Currently, there are over 80 "reality" TV shows on the air, and several hundred more that have come and gone, all of which purport to show the "state of things as they exist" (the definition of "reality"). Viewers are captivated by a glimpse into the everyday real life of a famous actor, or by following a relationship as it blossoms (or withers, as the case may be), or imagining themselves being chosen by America as the next best thing. But the truth behind reality shows is that there's very little "reality" involved, if any at all. From mixing and matching video and audio, to creating storylines, to making decisions for contestants, to outright manipulating vote totals, it is no secret that producers do whatever is necessary to get people to watch their shows so that advertisers will pay for commercial time.

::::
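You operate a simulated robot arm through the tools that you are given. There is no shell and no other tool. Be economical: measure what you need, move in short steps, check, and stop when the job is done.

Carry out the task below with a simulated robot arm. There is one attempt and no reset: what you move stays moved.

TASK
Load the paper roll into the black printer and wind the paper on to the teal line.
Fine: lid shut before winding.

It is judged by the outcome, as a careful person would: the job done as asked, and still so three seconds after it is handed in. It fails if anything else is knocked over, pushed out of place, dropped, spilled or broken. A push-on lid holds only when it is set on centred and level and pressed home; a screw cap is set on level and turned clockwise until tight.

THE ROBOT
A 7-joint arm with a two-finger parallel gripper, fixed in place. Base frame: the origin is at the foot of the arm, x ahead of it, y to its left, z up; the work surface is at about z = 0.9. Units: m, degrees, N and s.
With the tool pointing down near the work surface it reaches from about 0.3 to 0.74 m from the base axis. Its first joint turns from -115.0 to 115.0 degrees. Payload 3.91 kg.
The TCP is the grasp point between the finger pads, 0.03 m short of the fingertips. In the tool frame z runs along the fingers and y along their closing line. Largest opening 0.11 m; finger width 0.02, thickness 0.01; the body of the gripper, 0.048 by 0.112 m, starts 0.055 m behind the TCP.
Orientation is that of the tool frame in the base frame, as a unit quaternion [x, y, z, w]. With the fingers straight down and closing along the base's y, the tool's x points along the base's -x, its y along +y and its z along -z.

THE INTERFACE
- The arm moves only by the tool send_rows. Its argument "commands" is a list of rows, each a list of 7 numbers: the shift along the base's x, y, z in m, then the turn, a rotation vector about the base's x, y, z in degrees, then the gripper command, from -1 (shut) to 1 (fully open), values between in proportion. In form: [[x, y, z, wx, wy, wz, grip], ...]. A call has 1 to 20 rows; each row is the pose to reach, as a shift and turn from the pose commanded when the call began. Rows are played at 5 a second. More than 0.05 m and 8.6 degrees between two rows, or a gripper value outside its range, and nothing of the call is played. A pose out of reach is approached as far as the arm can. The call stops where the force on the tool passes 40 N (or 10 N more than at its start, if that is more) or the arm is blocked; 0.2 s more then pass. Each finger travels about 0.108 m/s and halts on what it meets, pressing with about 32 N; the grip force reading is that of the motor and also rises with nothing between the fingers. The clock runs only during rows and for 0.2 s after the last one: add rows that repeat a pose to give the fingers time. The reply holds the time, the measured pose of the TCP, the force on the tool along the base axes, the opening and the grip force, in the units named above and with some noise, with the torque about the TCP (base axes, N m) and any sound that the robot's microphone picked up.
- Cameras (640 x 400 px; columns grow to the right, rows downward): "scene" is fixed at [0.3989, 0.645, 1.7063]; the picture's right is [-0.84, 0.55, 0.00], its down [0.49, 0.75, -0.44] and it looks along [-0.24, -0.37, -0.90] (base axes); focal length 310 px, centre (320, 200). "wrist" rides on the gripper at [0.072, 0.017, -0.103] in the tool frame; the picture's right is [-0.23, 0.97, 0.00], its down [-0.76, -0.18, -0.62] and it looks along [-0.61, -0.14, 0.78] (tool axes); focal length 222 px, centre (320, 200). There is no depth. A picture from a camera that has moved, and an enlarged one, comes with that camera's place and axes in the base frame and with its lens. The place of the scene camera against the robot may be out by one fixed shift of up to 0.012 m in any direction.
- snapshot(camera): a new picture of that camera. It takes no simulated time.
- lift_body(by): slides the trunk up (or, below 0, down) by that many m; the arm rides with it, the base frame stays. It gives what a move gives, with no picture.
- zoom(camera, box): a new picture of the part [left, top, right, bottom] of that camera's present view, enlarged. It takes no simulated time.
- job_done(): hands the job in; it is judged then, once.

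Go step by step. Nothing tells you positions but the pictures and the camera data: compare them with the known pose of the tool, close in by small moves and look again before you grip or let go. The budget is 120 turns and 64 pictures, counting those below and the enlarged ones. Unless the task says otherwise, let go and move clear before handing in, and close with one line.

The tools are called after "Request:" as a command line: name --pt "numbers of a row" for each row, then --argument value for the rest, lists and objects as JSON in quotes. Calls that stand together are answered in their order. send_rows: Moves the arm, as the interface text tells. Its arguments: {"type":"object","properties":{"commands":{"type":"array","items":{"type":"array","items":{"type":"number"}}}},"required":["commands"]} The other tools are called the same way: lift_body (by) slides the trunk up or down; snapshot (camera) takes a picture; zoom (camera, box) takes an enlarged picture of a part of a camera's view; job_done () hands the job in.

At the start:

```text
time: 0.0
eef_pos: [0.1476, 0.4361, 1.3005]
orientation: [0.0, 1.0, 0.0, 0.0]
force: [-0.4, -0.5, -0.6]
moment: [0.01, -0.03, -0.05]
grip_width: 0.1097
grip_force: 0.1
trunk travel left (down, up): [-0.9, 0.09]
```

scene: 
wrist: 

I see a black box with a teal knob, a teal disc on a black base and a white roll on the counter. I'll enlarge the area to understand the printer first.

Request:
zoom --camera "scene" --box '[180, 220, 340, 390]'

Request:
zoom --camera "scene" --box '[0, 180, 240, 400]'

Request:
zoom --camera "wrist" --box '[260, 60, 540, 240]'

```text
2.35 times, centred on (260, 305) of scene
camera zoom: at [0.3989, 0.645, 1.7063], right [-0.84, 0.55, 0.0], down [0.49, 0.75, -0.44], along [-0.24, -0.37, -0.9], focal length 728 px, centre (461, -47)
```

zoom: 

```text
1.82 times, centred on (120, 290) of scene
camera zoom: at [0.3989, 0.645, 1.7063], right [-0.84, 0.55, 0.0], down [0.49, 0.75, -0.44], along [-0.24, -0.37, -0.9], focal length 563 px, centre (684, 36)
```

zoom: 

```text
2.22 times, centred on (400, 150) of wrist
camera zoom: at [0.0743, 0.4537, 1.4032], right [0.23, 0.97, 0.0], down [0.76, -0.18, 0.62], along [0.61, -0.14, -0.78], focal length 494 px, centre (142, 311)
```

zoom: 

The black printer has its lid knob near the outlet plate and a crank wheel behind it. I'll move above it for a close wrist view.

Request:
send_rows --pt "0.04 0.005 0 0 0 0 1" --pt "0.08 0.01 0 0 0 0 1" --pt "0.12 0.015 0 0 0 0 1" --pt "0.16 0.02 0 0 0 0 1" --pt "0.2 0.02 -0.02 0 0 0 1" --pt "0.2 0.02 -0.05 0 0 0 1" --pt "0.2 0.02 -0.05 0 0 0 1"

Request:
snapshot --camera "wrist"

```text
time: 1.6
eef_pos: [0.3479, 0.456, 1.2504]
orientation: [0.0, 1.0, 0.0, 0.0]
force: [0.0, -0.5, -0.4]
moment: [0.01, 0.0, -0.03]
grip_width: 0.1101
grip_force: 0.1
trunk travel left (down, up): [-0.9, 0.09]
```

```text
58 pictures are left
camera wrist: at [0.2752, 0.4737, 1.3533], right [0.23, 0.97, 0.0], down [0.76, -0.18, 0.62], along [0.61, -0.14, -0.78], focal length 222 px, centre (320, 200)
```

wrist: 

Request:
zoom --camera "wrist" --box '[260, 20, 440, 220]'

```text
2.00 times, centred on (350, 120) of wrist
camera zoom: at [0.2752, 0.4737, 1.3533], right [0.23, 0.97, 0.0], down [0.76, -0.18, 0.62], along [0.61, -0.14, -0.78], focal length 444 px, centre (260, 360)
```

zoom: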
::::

While it doesn't seem right that producers can outright lie to viewers, from a legal standpoint, there is nothing to prohibit it. There is no law or legal theory (i.e., fraud, misrepresentation, false advertisement, etc.) that imposes an obligation on producers to stand by the classification or definition of a show as a "reality show" or to be truthful when broadcasting a show to the viewing public.
What about the rights of the contestants or participants? Don't the producers have a legal obligation to them to portray the truth, or at least attempt to present a factually accurate portrayal of the events? This is where the lengthy contract usually signed by the contestants comes into play which gives the producers indisputable discretion to do whatever they want.
In general, contracts between producers and contestants are very clear: The producer can do whatever they want, with little or no regard to the contestant whatsoever. In fact, the contract will usually expressly state that the participant may be subject to invasions of privacy, defamation, and embarrassing situations which may expose the participant to public ridicule, humiliation or condemnation and that the contestant cannot hold the producers liable. The contracts even go so far as to specifically state that the producers may portray the participant in a "false light".And yes, even the shows in which "America votes" each week may be manipulated. The contracts signed by the contestants of these "America votes" competitions usually acknowledge the broad power of producers over the votes and voting procedures, including the producer's unfettered right to "limit the number of votes accepted."